R.C. 4909.159 addresses only purchased power costs. The prohibition against recovering "other charges" through the EFC rate relates only to charges ( e.g., demand charges) incurred in purchasing the power in question. Indeed, the statute permits recovery of even those charges in cases where the transaction reduces a utility's fuel costs. The statute does not restrict the commission's authority to establish other cost incentives for efficient fuel procurement practices under R.C. 4905.69(C), nor does it affect the commission's authority under R.C. 4905.301. We recognized as much in Consumers' Counsel v. Pub. Util. Comm. (1992), 63 Ohio St.3d 531, 589 N.E.2d 1273, in which we upheld the commission's allowance of legal fees incurred in acquiring a new leasehold interest in nuclear fuel when the transaction significantly reduced the fuel costs of the utility and its customers.
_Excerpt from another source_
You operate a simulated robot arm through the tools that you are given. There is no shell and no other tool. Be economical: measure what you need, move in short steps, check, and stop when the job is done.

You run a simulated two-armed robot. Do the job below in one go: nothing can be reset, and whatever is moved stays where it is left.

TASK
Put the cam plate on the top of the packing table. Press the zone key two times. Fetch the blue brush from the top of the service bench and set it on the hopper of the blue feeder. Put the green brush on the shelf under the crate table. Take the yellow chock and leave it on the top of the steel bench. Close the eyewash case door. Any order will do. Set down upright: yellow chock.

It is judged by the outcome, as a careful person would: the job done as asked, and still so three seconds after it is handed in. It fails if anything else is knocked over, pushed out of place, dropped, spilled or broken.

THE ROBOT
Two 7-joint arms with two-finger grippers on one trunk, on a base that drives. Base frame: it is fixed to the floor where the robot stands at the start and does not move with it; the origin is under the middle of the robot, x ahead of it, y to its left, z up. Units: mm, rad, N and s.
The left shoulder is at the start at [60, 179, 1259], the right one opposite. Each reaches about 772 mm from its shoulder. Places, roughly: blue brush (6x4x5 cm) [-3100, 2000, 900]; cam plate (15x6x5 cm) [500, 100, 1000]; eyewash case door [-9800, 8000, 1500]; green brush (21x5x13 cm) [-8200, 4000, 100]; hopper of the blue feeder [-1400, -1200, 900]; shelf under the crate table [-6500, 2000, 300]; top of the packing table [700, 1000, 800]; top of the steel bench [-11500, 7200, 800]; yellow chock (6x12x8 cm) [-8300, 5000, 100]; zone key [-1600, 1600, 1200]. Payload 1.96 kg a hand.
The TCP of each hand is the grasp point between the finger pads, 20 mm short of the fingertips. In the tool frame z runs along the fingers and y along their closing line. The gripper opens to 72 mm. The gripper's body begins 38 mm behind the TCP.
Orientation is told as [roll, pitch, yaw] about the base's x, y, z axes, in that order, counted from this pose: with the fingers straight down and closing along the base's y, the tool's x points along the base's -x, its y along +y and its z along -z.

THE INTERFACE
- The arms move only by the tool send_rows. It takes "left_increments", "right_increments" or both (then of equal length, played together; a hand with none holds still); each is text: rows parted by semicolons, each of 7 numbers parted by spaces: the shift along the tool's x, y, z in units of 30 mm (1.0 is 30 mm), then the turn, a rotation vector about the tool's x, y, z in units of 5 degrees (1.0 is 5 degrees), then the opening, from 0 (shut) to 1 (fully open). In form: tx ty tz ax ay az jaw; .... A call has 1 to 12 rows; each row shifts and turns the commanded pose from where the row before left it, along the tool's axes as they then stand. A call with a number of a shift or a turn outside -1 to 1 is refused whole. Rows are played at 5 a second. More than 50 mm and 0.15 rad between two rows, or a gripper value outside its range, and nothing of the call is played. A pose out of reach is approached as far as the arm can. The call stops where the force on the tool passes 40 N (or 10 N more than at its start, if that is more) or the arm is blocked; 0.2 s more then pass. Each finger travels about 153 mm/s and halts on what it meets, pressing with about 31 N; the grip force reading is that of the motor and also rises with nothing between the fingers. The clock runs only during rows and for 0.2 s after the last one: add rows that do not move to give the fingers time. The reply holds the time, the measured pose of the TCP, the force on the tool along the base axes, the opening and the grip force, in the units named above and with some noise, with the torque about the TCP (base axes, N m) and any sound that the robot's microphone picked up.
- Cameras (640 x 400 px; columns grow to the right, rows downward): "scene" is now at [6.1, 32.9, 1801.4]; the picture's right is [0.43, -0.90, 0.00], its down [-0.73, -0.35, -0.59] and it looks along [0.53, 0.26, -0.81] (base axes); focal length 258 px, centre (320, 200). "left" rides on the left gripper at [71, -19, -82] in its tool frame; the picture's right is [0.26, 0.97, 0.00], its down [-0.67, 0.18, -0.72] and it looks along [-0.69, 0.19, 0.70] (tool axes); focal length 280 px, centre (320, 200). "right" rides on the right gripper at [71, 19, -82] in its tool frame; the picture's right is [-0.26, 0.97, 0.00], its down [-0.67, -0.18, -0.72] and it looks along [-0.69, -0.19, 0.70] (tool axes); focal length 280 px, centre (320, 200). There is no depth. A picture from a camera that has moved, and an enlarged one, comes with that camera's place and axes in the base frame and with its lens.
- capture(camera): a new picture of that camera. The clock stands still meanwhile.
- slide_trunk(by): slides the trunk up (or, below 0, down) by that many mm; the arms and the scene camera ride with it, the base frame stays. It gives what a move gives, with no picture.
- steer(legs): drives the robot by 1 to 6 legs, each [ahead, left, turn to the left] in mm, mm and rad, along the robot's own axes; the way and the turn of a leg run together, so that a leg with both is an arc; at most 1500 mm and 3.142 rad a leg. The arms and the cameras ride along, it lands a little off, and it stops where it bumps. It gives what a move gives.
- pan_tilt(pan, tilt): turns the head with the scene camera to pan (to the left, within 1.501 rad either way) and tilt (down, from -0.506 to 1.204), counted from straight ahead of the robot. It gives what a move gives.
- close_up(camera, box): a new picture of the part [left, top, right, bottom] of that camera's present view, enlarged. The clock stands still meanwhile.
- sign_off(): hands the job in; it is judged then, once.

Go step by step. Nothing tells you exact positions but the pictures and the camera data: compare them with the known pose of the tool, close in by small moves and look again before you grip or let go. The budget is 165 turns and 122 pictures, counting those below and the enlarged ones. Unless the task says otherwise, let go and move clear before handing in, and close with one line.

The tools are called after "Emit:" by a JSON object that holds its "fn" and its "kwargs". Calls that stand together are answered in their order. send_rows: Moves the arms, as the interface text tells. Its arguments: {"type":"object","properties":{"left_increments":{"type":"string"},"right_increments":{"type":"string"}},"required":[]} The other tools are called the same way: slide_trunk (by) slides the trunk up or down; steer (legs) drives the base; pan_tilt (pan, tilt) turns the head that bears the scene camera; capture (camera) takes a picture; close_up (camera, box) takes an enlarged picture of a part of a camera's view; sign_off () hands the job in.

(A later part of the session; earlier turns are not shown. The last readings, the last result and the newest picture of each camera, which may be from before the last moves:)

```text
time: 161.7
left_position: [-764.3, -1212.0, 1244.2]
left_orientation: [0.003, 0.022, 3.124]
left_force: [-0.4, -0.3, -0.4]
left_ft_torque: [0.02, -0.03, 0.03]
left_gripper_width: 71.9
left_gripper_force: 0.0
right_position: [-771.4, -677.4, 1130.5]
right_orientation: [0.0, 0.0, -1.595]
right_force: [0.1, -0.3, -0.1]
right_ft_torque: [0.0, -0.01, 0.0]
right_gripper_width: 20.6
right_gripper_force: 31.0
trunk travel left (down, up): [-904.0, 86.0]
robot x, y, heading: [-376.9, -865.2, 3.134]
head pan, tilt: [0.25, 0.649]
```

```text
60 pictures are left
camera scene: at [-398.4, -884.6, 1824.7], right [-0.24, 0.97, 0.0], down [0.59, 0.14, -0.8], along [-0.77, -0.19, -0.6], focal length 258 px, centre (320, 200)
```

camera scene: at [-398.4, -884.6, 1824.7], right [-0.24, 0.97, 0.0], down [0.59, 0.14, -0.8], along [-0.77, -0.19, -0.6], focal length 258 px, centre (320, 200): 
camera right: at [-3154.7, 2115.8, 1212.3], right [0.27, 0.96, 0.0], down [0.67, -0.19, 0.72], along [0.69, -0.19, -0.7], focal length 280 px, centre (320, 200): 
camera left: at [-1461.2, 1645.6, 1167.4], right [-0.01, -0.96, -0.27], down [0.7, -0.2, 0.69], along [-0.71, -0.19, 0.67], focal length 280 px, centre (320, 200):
Appellants do not dispute that Ohio Power will be provided an incentive to reduce its fuel costs under the stipulation and that the company's consumers will receive a benefit to which they would not otherwise be entitled through the 0.22 mill per kilowatt hour energy credit. Moreover, as discussed above, the commission has found that the company's affiliate coal prices at issue in this case are reasonable. Thus, the stipulation would provide an incentive to the company, which might not otherwise be present, to reduce those costs even further. Although the potential further reductions would not be immediately passed on to consumers, we cannot find that EFC customers would be paying more than they would have absent the stipulation. Indeed, the stipulated cap of 164 cents per MMBtu is below the company's average costs during the audit period of 166 cents per MMBtu. Accordingly, we find the commission's adoption of the stipulation, and its accelerated recovery provision, to be lawful under R.C. 4905.301 and 4905.69.
Based on the foregoing, the order of the commission is affirmed.
Order affirmed.
MOYER, C.J., A.W. SWEENEY, DOUGLAS, FAIN, RESNICK, F.E. SWEENEY and PFEIFER, JJ., concur.
MIKE FAIN, J., of the Second Appellate District, sitting for WRIGHT, J.